Surprisingly, dialogue is more complicated than a lot of writers realize. Sometimes dialogue feels awkward and unrealistic, as if no actual human would ever say something that way unless they were joking. For obvious reasons, this could take the magic away from your epic one-liners or monologues, leaving readers bored, or even worse, laughing at a serious scene that was meant to evoke a different emotion. So, how do you make sure your dialogue sounds human?
One way is to actually just read it out loud. You can even involve someone you know to take part in the verbal exchange and act it out to the best of your ability. If reading it out loud makes the dialogue feel awkward or forced, imagine how the reader will feel. Not only is this way great to see whether your dialogue is good or not, you can also try and improvise new dialogue on the spot. Just remember the objective here: make dialogue sound natural, as if it was actually something a human would say.
Another way is to examine acclaimed movies that fit the genre you’re writing in. Take a look at how people interact with each other, what words they say, where the pauses are. You’ll be able to take away some semblance of how humans interact with one another and it will be a great learning experience—but only if you feel entertained.
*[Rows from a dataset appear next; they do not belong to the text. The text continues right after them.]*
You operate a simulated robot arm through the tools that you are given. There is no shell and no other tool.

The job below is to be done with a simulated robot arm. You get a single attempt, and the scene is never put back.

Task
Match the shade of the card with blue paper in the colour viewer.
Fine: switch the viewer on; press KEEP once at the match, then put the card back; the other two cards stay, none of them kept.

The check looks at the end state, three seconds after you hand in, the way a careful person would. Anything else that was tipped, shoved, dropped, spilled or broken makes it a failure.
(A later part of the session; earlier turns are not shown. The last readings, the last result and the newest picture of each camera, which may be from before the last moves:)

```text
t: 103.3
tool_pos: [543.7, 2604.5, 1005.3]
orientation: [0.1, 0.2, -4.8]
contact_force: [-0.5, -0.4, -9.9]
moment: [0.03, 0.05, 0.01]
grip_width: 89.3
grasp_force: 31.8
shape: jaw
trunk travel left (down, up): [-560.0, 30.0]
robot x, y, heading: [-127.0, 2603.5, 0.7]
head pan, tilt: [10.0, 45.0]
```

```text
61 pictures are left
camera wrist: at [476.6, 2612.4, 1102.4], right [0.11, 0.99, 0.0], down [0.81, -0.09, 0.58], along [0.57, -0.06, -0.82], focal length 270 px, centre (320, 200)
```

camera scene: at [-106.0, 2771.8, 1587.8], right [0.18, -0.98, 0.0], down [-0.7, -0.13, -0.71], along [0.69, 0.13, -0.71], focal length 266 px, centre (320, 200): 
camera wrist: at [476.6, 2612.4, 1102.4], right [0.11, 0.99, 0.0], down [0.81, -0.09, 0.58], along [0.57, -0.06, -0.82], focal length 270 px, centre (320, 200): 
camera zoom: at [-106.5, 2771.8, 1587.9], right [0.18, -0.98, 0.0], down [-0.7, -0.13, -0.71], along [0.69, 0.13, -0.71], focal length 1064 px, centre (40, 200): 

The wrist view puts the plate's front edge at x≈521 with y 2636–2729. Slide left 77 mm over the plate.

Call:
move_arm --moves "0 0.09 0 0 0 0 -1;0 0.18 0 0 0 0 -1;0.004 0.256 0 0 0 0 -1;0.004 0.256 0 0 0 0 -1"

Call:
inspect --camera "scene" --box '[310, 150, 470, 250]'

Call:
That’s the way you want your readers to feel!
Editing Traps to Avoid
Endlessly Editing the Story
If you are consistently stuck editing the same paragraph or chapter over and over again, you may be stuck in an endless editing loop, which could even be a sign of writer’s block. This loop can take up precious time and resources, and you may never be satisfied with what you’re editing. If you have a specific scene you can’t stop editing because it doesn’t feel right, here are a few methods you can use to get out of the endless editing loop.
- Take a breather. Sometimes it’s not about not being good enough, sometimes it’s because you’re immensely tired and you need a fresh perspective. Go for a walk, get some air and come back with an open mind.
- Reanalyze what you want to happen in that scene. Draw out a small list of events, all in order, and make sure that you get the bones of the story before you get the flesh. Make sure to focus on what’s important to the scene and its place in your story as a whole.
- Draw inspiration from something like a movie, song, or book. Research other scenes like yours, and think about how your characters would be better represented in your story’s context. Sometimes, the issue is simply that we fail to connect with our characters when we need to most.
Deconstructive Second Opinion
Often times, we advised you to ask others to help you edit your story, whether that’d be grammar or dialogue. However, these second opinions could be changing more than what they were meant to.
Proofreading and deconstructive criticism are two different things. Proofreading is when someone is there to correct and assist you in things that don’t seem right in the writing. However, someone with a deconstructive second opinion may want you to change certain elements of your story—such as the ending, a plot, a character, etc—simply because they have a creative difference.
These may be good suggestions, so keep an open mind. However, remember that you’re venturing in territory that isn’t editing, but story writing, so if you’re fully satisfied with your story and all its elements, proofreading might be something more valuable to you.
You're Writing More Story Instead of Editing
Editing a story is the final step in the writing process. If you find yourself writing more stories, adding paragraphs of text, new ideas or characters, you might be writing more story instead of editing what you already have.
This isn’t a bad thing, it only means that you may not completely be done and satisfied with your story as a whole. If you get a spark of brilliance half way through your editing, go back to writing your story and integrating that new idea. Then, go back to editing.
By maintaining this habit of writing more as you edit, you could inadvertently be either writing fluff which you’ll have to edit out later on, or set yourself up to endlessly edit and re-edit your story.